This is a long one but I’m in a pickle.
My partner is a lovely man who works incredibly hard. We have a new baby & he’s been so supportive- i didn’t cook a meal for at least 6 weeks postpartum for example, even though he was back at work full time after 2 weeks. He brings me a cuppa every morning, he’ll surprise me with little things to make me feel loved, he’s generally a kind and gentle and loving man.
However. He is also deeply traumatised from various events/parental abuse in his childhood & later an abusive relationship with his ex. This manifests in an ongoing insecurity, expressed in bouts of uncontrollable jealousy concerning a particular friend of mine, and a desperate ‘need’ for sex and intimacy to make him feel loved. A difficult pregnancy, traumatic birth & slow/incomplete postpartum recovery have left me not wanting sex at all but (big mistake) I got drawn into trying to do things to make him feel good. Over the months I’ve felt more and more crap about it, I felt used and grossed out and anxious (about birth injury related pain) & finally got to the point where I was having anxiety attacks when we attempted intimacy. At this point I finally did the sensible thing and said no more, not until I actively want it.

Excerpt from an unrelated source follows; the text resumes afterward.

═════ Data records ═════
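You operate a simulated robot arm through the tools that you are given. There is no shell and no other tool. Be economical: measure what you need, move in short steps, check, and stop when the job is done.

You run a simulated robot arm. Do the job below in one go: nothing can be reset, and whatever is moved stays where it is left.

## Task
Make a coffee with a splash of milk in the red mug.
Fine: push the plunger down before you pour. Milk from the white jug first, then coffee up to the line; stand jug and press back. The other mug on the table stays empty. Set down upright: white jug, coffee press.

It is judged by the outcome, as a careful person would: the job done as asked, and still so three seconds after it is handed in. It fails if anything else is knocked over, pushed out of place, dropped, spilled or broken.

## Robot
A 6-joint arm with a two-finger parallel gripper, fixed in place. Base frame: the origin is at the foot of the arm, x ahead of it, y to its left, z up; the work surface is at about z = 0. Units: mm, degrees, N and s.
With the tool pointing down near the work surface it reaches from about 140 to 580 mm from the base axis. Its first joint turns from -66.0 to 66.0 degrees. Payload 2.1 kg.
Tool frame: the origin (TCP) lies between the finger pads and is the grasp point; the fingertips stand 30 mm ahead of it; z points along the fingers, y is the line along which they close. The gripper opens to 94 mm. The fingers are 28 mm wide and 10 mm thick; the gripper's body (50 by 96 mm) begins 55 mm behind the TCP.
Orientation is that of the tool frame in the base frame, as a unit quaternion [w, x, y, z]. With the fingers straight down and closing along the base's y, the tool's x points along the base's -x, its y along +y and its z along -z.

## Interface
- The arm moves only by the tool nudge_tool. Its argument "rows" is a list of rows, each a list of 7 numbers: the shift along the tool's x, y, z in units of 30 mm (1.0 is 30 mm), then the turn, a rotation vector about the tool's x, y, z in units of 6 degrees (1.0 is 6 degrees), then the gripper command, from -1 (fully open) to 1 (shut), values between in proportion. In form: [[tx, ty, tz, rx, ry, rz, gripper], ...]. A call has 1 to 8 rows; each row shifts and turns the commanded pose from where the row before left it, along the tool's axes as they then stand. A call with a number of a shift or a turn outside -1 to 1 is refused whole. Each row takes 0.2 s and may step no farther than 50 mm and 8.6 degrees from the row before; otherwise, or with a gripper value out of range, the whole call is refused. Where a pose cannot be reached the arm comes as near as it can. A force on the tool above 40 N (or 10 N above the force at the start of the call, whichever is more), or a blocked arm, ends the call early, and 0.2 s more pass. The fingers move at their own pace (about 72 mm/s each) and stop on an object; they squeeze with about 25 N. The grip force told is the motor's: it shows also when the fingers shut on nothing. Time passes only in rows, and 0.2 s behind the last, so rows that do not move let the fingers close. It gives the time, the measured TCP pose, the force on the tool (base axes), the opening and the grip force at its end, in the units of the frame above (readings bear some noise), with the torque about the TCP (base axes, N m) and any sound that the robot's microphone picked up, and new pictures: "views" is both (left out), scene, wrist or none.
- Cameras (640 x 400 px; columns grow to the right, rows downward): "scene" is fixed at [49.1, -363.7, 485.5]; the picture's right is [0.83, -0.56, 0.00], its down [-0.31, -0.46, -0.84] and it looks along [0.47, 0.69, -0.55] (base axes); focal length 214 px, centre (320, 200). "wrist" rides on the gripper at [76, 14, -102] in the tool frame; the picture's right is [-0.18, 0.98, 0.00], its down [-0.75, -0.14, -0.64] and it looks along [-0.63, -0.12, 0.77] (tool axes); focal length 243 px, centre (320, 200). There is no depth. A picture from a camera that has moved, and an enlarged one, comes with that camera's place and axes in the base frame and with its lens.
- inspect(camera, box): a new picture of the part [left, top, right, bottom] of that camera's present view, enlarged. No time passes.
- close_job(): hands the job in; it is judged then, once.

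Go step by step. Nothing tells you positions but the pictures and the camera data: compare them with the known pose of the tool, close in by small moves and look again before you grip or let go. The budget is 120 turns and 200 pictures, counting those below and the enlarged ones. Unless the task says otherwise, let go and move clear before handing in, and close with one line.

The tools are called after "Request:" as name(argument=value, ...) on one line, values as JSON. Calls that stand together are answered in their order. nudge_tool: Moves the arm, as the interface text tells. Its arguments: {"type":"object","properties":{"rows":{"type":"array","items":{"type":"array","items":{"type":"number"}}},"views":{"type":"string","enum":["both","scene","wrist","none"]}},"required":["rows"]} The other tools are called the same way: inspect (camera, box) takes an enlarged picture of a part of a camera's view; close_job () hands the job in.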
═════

So we’re no longer having sex at all, only kissing and cuddling, but this apparently is making him feel so shit (rejected, humiliated, unloved, unseen etc) that he had a full on breakdown- sobbing, drinking to oblivion, destroying some of my stuff (& some of his) etc etc. he took some days off work, hasn’t been able to sleep at night, is basically at breaking point. These episodes seem to happen every few months.
I come from a loving and stable family and feel totally out of my depth with all this. Sometimes he seems to acknowledge that his response isn’t commensurate with what’s going on, sometimes not so much. All I know for sure is that I don’t want my baby to witness this crazy (she hasn’t so far, he manages to rein it in while she’s awake & just lose his shit while she’s sleeping).
So my question is, will he change? Since the latest episode he’s said he’s quitting drinking so that’s something. He’s had lots of therapy in the past but not currently in therapy. I love him and we have really sweet times together too but am I being naive to think this is workable? Should I cut and run while our little one is still small?